— Supplied information —

## BEGIN

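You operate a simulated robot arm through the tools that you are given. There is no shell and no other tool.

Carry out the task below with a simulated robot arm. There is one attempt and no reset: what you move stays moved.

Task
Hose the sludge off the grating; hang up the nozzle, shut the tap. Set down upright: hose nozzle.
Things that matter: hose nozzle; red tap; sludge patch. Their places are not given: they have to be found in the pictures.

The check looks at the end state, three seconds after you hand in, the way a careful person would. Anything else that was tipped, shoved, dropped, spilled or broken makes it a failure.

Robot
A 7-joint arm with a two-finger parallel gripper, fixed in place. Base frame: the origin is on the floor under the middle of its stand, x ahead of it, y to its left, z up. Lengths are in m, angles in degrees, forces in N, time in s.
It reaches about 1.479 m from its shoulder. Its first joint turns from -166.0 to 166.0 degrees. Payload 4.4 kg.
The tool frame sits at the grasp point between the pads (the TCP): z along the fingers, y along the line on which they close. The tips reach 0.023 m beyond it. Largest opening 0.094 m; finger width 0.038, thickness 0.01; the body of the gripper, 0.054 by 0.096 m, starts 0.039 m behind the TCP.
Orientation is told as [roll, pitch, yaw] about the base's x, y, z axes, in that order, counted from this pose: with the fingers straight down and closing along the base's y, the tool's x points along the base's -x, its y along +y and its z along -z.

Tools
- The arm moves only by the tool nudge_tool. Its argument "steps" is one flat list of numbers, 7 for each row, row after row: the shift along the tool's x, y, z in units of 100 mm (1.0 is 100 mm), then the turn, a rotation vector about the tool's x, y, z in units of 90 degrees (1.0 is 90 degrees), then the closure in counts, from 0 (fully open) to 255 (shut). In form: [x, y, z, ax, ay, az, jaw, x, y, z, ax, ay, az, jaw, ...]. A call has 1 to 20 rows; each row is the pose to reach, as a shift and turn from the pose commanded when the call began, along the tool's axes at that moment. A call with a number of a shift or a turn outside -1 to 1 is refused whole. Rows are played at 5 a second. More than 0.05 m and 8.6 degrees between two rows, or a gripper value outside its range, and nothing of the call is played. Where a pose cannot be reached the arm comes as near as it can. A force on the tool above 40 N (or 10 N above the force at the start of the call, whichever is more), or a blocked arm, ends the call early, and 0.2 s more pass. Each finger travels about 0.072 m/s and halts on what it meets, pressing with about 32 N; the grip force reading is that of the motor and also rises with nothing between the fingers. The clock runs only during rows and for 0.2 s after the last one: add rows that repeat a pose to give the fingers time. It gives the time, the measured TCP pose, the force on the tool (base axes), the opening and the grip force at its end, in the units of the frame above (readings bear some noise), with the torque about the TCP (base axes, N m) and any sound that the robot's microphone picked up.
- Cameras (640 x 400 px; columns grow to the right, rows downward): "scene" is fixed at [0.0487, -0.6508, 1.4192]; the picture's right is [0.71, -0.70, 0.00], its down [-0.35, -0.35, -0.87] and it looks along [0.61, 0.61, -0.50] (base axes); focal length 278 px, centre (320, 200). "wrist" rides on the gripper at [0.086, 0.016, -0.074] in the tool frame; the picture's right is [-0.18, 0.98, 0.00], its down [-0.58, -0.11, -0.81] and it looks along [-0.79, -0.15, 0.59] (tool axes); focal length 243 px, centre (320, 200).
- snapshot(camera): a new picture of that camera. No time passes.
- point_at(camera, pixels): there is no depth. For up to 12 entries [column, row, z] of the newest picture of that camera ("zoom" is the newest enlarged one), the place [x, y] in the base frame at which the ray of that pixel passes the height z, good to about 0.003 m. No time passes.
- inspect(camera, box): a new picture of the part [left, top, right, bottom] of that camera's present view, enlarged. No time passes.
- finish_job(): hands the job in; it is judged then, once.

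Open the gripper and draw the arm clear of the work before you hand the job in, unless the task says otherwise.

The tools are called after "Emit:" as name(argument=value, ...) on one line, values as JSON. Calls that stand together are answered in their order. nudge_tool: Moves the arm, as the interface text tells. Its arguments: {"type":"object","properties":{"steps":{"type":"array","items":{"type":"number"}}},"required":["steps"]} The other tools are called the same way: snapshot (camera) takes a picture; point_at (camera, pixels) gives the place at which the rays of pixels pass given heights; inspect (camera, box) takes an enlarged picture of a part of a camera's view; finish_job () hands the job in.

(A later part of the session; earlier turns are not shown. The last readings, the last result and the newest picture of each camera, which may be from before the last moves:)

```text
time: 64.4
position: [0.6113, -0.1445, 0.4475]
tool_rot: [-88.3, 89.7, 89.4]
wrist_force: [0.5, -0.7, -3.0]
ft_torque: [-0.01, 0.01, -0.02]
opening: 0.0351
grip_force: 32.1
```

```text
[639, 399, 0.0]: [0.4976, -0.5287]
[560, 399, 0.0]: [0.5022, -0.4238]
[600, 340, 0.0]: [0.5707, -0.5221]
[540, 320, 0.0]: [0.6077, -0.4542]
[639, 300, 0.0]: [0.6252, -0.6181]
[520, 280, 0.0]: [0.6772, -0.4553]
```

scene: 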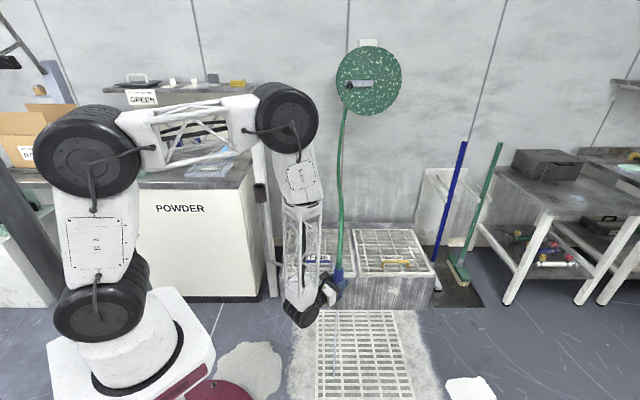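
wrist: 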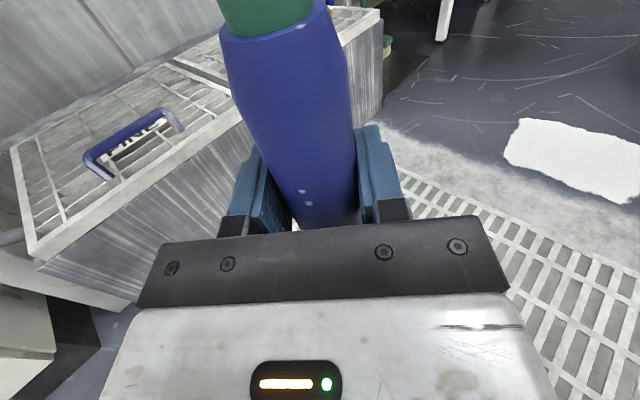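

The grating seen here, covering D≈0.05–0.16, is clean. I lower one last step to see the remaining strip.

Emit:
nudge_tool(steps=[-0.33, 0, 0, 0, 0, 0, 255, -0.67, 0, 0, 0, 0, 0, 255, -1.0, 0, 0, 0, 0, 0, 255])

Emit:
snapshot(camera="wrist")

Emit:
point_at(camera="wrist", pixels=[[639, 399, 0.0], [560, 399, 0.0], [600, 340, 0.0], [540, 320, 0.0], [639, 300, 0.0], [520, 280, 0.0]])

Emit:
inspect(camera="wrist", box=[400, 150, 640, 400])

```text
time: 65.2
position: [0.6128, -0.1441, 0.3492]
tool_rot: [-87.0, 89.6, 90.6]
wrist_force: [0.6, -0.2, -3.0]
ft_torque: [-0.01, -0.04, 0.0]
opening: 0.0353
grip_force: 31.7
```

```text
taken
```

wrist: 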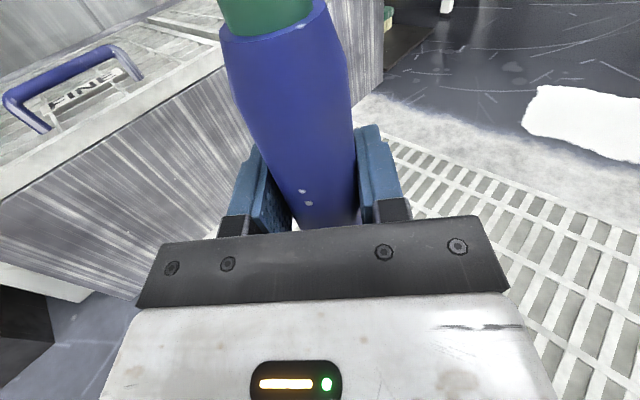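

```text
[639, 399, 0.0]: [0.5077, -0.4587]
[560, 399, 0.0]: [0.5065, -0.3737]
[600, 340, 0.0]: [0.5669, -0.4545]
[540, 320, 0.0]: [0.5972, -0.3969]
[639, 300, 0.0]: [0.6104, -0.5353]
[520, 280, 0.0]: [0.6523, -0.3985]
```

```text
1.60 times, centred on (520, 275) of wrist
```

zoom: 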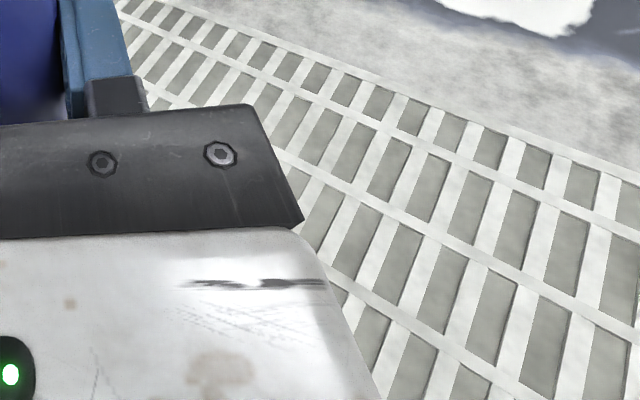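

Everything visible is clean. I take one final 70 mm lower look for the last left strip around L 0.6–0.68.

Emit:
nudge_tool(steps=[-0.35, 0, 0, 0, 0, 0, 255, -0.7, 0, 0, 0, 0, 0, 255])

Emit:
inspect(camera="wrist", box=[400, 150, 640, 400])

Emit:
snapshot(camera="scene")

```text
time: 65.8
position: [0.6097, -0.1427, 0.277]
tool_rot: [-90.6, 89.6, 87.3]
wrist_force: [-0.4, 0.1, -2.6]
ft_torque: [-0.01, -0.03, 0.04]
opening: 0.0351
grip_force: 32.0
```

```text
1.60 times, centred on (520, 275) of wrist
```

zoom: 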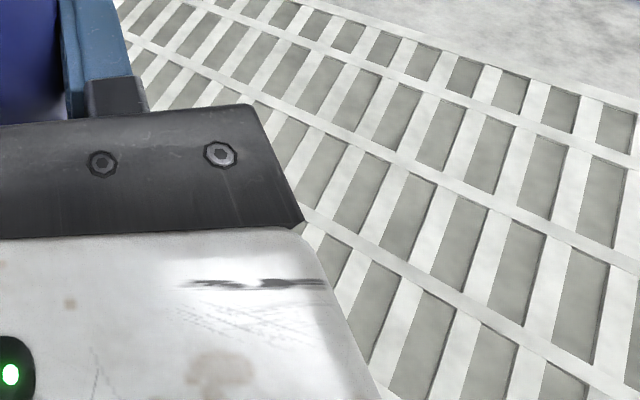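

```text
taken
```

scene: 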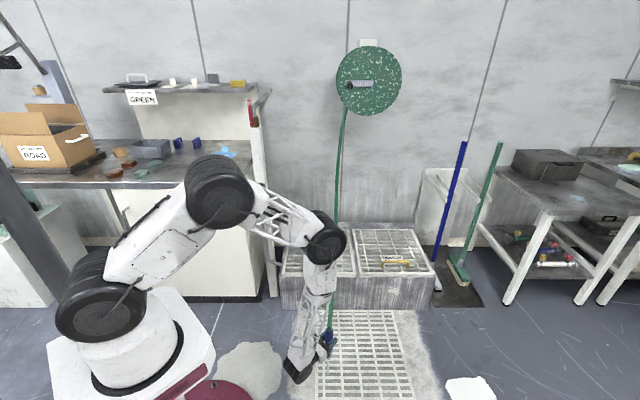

## END

— To be done —
All of the data above should be transcribed verbatim, with pictures omitted.

— Final result —
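You operate a simulated robot arm through the tools that you are given. There is no shell and no other tool.

Carry out the task below with a simulated robot arm. There is one attempt and no reset: what you move stays moved.

Task
Hose the sludge off the grating; hang up the nozzle, shut the tap. Set down upright: hose nozzle.
Things that matter: hose nozzle; red tap; sludge patch. Their places are not given: they have to be found in the pictures.

The check looks at the end state, three seconds after you hand in, the way a careful person would. Anything else that was tipped, shoved, dropped, spilled or broken makes it a failure.

Robot
A 7-joint arm with a two-finger parallel gripper, fixed in place. Base frame: the origin is on the floor under the middle of its stand, x ahead of it, y to its left, z up. Lengths are in m, angles in degrees, forces in N, time in s.
It reaches about 1.479 m from its shoulder. Its first joint turns from -166.0 to 166.0 degrees. Payload 4.4 kg.
The tool frame sits at the grasp point between the pads (the TCP): z along the fingers, y along the line on which they close. The tips reach 0.023 m beyond it. Largest opening 0.094 m; finger width 0.038, thickness 0.01; the body of the gripper, 0.054 by 0.096 m, starts 0.039 m behind the TCP.
Orientation is told as [roll, pitch, yaw] about the base's x, y, z axes, in that order, counted from this pose: with the fingers straight down and closing along the base's y, the tool's x points along the base's -x, its y along +y and its z along -z.

Tools
- The arm moves only by the tool nudge_tool. Its argument "steps" is one flat list of numbers, 7 for each row, row after row: the shift along the tool's x, y, z in units of 100 mm (1.0 is 100 mm), then the turn, a rotation vector about the tool's x, y, z in units of 90 degrees (1.0 is 90 degrees), then the closure in counts, from 0 (fully open) to 255 (shut). In form: [x, y, z, ax, ay, az, jaw, x, y, z, ax, ay, az, jaw, ...]. A call has 1 to 20 rows; each row is the pose to reach, as a shift and turn from the pose commanded when the call began, along the tool's axes at that moment. A call with a number of a shift or a turn outside -1 to 1 is refused whole. Rows are played at 5 a second. More than 0.05 m and 8.6 degrees between two rows, or a gripper value outside its range, and nothing of the call is played. Where a pose cannot be reached the arm comes as near as it can. A force on the tool above 40 N (or 10 N above the force at the start of the call, whichever is more), or a blocked arm, ends the call early, and 0.2 s more pass. Each finger travels about 0.072 m/s and halts on what it meets, pressing with about 32 N; the grip force reading is that of the motor and also rises with nothing between the fingers. The clock runs only during rows and for 0.2 s after the last one: add rows that repeat a pose to give the fingers time. It gives the time, the measured TCP pose, the force on the tool (base axes), the opening and the grip force at its end, in the units of the frame above (readings bear some noise), with the torque about the TCP (base axes, N m) and any sound that the robot's microphone picked up.
- Cameras (640 x 400 px; columns grow to the right, rows downward): "scene" is fixed at [0.0487, -0.6508, 1.4192]; the picture's right is [0.71, -0.70, 0.00], its down [-0.35, -0.35, -0.87] and it looks along [0.61, 0.61, -0.50] (base axes); focal length 278 px, centre (320, 200). "wrist" rides on the gripper at [0.086, 0.016, -0.074] in the tool frame; the picture's right is [-0.18, 0.98, 0.00], its down [-0.58, -0.11, -0.81] and it looks along [-0.79, -0.15, 0.59] (tool axes); focal length 243 px, centre (320, 200).
- snapshot(camera): a new picture of that camera. No time passes.
- point_at(camera, pixels): there is no depth. For up to 12 entries [column, row, z] of the newest picture of that camera ("zoom" is the newest enlarged one), the place [x, y] in the base frame at which the ray of that pixel passes the height z, good to about 0.003 m. No time passes.
- inspect(camera, box): a new picture of the part [left, top, right, bottom] of that camera's present view, enlarged. No time passes.
- finish_job(): hands the job in; it is judged then, once.

Open the gripper and draw the arm clear of the work before you hand the job in, unless the task says otherwise.

The tools are called after "Emit:" as name(argument=value, ...) on one line, values as JSON. Calls that stand together are answered in their order. nudge_tool: Moves the arm, as the interface text tells. Its arguments: {"type":"object","properties":{"steps":{"type":"array","items":{"type":"number"}}},"required":["steps"]} The other tools are called the same way: snapshot (camera) takes a picture; point_at (camera, pixels) gives the place at which the rays of pixels pass given heights; inspect (camera, box) takes an enlarged picture of a part of a camera's view; finish_job () hands the job in.

(A later part of the session; earlier turns are not shown. The last readings, the last result and the newest picture of each camera, which may be from before the last moves:)

```text
time: 64.4
position: [0.6113, -0.1445, 0.4475]
tool_rot: [-88.3, 89.7, 89.4]
wrist_force: [0.5, -0.7, -3.0]
ft_torque: [-0.01, 0.01, -0.02]
opening: 0.0351
grip_force: 32.1
```

```text
[639, 399, 0.0]: [0.4976, -0.5287]
[560, 399, 0.0]: [0.5022, -0.4238]
[600, 340, 0.0]: [0.5707, -0.5221]
[540, 320, 0.0]: [0.6077, -0.4542]
[639, 300, 0.0]: [0.6252, -0.6181]
[520, 280, 0.0]: [0.6772, -0.4553]
```

scene: 
wrist: 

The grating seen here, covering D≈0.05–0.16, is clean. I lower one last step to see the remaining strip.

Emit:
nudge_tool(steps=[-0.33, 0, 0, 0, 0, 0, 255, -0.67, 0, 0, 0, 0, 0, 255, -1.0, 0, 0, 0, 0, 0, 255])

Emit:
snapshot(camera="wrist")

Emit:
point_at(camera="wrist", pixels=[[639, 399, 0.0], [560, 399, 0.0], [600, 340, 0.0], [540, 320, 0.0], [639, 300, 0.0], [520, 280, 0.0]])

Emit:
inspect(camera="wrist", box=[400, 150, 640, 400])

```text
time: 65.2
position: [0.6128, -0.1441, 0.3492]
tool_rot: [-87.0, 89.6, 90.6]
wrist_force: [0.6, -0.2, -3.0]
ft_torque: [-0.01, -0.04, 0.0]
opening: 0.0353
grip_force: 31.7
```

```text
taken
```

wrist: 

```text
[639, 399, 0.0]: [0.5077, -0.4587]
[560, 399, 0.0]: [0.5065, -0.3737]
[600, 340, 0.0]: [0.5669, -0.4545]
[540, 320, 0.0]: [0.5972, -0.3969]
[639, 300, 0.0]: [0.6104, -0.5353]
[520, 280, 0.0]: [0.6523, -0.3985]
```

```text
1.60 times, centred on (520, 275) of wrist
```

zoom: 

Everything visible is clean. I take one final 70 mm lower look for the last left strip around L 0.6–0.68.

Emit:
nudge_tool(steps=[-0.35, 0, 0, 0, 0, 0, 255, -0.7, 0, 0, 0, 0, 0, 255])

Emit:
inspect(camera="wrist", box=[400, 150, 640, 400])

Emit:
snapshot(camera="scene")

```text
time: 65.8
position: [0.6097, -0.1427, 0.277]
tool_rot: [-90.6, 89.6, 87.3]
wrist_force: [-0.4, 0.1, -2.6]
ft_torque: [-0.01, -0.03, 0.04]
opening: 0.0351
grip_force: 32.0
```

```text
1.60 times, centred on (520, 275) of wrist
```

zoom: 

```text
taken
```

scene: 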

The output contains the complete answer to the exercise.